◆ **Excerpt**

2. Under such premises, the petitioner prayed to quash Resolution No. 23, dtd 7.2.2006 of the Syndicate (Annexure-8) and the order of his termination dtd. 11.5.2006 under Annexure-9.

3. Opp. parties 1 & 2 in their joint counter affidavit averred that it was brought to the notice of the Vice-Chancellor that the marks awarded to the candidates for the post of Political Science by the Selection Committee were not in consonance with Orissa University Amendment Statute, 2003. Since there was a confusion as to whether Syndicate can review its own decision, the Vice-Chancellor vide letter dated 13.4.2005 informed the Commissioner-cum-Secretary of the Hon’ble Chancellor about the mistake and sought for advice of the Hon’ble Chancellor, in response to which, the Hon’ble Chancellor issued show cause notice to the Vice Chancellor under Sub-section 10 of Section 5 of Orissa Universities Act, 1989, as to why the Resolution No. 32, dtd. 27.5.2004 of the Syndicate and consequential Order No. 5733, dtd. 1.6.2004 of the University should not be annulled. On receipt of the show cause notice, the Syndicate in its Resolution No. 200, dtd. 16.9.2005 resolved not to accept the recommendation of the Selection Committee and communicated the same to the Hon’ble Chancellor on 11.11.2005 under Annexure-A/8. After careful consideration of all the documents as well as the decision of the Syndicate, the Hon’ble Chancellor vide order dated 19.4.2006 annulled the Syndicate Resolution No. 32, dtd. 27.5.2004 and the consequential Order No. 5733, dtd. 1.6.2004 of the University. The said order as per Annexure-A/8 was placed before the Syndicate on 11.5.2006 and it was unanimously accepted. Accordingly, termination letter was issued to the petitioner on 11.5.2006. It is the further case of these opp. parties that since the Hon’ble Chancellor and the Syndicate did not take any action against the petitioner due to lapses/misconduct/negligence of the petitioner, there was no need to issue show cause notice to him and as such there was no question of violation of natural justice. Opp. party No. 3 in a separate counter affidavit supported the stand of opp. parties 1 and 2.

◆ **Given information**

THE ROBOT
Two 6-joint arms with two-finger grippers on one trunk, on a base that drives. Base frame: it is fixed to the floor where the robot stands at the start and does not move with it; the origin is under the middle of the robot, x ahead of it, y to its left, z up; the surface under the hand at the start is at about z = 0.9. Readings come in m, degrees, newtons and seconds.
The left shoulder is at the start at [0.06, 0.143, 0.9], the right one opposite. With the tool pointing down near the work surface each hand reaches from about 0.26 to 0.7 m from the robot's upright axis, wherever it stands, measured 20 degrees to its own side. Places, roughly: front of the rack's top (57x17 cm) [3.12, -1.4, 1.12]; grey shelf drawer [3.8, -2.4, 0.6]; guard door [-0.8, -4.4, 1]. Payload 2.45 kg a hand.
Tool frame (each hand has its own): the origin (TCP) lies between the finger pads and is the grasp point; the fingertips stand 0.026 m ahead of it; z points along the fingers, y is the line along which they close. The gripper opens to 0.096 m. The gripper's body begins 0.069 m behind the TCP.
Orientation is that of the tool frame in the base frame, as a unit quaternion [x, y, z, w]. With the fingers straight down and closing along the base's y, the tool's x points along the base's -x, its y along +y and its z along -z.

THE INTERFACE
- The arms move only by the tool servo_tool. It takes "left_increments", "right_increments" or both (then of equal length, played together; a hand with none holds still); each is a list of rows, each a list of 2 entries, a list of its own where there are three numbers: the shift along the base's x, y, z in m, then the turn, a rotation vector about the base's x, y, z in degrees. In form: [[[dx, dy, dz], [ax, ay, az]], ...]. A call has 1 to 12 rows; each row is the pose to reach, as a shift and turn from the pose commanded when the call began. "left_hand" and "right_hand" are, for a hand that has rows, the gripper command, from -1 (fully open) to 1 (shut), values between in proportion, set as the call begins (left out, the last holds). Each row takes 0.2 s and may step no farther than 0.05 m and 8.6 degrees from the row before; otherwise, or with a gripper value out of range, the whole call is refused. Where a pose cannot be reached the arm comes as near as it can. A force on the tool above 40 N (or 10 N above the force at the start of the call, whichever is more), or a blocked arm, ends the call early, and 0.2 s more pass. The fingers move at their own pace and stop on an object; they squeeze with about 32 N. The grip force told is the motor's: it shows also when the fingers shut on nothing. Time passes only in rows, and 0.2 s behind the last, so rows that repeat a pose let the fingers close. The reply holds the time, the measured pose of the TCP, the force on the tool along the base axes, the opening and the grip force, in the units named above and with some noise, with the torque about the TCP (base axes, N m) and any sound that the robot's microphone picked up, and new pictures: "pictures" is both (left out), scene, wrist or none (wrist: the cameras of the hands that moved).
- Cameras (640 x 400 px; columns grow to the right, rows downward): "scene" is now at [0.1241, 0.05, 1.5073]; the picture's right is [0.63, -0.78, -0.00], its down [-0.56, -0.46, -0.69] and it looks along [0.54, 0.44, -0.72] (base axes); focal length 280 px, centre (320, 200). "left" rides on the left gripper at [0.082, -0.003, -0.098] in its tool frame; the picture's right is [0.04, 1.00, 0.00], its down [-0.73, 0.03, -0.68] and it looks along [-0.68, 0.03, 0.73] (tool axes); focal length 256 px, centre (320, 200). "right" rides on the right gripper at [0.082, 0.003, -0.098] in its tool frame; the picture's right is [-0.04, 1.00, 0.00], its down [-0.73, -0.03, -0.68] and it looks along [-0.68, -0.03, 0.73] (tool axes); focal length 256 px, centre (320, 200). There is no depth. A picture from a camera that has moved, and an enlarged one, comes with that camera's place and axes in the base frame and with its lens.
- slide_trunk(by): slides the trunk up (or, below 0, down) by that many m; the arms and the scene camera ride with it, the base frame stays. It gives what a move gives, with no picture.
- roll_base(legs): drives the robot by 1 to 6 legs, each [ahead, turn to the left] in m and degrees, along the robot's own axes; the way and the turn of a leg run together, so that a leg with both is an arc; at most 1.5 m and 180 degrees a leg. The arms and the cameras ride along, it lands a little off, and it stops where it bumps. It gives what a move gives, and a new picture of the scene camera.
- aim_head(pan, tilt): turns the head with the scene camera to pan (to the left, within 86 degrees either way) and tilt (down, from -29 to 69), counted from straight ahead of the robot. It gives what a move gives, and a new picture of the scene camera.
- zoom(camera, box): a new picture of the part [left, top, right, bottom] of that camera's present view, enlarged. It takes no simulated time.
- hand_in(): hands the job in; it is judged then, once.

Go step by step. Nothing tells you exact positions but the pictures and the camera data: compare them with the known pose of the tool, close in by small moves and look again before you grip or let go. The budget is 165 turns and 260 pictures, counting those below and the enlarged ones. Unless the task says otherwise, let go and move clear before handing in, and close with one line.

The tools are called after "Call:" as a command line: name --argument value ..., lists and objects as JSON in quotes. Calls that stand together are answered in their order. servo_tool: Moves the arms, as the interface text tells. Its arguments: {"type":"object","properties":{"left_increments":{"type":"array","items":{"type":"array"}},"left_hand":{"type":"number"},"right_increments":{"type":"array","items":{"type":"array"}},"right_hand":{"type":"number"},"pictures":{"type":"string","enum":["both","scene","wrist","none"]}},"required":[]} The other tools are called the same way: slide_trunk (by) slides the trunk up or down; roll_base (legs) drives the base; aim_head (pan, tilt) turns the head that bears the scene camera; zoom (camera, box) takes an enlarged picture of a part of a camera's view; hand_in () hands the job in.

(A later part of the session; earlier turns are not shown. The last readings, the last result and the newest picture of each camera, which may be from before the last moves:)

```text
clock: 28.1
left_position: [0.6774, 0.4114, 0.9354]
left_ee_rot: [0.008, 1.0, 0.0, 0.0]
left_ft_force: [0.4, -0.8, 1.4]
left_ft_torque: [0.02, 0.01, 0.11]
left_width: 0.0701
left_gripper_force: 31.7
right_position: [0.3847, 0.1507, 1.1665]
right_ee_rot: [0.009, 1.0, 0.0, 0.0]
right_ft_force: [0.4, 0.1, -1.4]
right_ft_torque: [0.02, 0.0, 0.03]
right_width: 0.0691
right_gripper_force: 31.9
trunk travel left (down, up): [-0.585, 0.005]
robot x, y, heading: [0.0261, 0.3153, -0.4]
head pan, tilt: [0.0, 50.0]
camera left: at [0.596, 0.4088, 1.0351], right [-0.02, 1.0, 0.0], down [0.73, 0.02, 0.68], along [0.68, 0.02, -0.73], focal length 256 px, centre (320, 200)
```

◆ **Short exercise**
Repeat the span of the excerpt whose first words are "2. Under such" and whose last words are "11.5.2006 under Annexure-9.".

◆ **Task answer**
2. Under such premises, the petitioner prayed to quash Resolution No. 23, dtd 7.2.2006 of the Syndicate (Annexure-8) and the order of his termination dtd. 11.5.2006 under Annexure-9.